EXERCISE GOAL
Copy each line that contains the word "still".
========
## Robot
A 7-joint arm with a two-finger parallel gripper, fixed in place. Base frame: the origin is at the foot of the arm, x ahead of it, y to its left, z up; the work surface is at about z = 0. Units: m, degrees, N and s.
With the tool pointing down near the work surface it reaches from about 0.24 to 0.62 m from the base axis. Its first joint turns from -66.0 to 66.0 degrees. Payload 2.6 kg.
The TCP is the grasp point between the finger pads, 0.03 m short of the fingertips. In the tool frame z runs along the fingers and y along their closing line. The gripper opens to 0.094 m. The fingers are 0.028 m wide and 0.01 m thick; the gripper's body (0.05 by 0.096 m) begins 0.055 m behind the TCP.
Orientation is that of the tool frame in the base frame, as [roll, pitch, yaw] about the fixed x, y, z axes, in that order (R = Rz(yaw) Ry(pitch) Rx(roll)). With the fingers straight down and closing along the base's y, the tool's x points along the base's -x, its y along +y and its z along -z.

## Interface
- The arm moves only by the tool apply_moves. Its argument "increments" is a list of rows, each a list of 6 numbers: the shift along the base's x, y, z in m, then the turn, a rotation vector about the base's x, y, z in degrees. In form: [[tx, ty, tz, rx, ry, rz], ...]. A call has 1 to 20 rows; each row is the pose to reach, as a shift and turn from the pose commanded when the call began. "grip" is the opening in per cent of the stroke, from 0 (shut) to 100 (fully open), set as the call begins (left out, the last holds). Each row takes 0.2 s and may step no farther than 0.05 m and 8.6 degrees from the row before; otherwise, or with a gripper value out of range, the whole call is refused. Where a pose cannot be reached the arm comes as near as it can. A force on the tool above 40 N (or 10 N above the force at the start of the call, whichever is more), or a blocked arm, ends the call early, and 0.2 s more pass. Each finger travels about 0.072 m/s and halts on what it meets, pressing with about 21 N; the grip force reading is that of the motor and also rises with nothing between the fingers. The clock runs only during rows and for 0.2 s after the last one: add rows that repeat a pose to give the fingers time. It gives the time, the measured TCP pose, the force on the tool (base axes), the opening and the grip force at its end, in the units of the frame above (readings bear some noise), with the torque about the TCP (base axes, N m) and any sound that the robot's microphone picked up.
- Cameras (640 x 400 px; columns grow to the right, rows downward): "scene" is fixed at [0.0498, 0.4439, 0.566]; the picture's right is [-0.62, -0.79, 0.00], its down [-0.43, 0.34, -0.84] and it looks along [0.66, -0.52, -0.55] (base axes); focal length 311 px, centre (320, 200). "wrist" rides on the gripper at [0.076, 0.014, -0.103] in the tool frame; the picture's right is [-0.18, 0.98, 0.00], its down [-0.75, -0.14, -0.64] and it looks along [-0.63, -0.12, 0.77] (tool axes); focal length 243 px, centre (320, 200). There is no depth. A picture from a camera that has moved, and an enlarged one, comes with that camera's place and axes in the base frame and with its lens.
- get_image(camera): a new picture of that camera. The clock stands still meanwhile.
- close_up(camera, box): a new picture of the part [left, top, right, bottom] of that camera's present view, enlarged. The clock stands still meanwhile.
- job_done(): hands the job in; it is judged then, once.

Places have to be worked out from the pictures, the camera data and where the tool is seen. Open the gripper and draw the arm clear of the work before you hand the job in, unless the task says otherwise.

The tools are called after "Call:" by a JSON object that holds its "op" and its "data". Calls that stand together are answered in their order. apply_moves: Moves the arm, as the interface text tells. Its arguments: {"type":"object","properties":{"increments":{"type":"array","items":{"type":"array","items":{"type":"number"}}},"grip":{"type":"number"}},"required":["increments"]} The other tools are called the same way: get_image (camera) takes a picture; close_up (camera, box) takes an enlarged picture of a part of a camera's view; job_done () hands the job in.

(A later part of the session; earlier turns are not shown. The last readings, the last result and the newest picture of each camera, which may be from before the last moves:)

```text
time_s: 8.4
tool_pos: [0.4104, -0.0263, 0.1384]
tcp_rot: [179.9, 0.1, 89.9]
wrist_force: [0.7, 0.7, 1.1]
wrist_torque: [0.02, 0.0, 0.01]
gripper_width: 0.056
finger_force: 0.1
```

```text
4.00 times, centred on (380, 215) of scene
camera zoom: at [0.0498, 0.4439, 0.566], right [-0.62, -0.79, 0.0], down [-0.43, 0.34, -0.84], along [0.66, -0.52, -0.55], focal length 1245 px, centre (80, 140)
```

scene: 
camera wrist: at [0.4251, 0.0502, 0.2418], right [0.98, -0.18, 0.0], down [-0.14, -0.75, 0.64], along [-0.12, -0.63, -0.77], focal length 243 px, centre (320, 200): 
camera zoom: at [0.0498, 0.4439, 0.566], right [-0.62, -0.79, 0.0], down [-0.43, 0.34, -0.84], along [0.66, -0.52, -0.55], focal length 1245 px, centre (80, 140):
========
FINISHED TASK
- get_image(camera): a new picture of that camera. The clock stands still meanwhile.
- close_up(camera, box): a new picture of the part [left, top, right, bottom] of that camera's present view, enlarged. The clock stands still meanwhile.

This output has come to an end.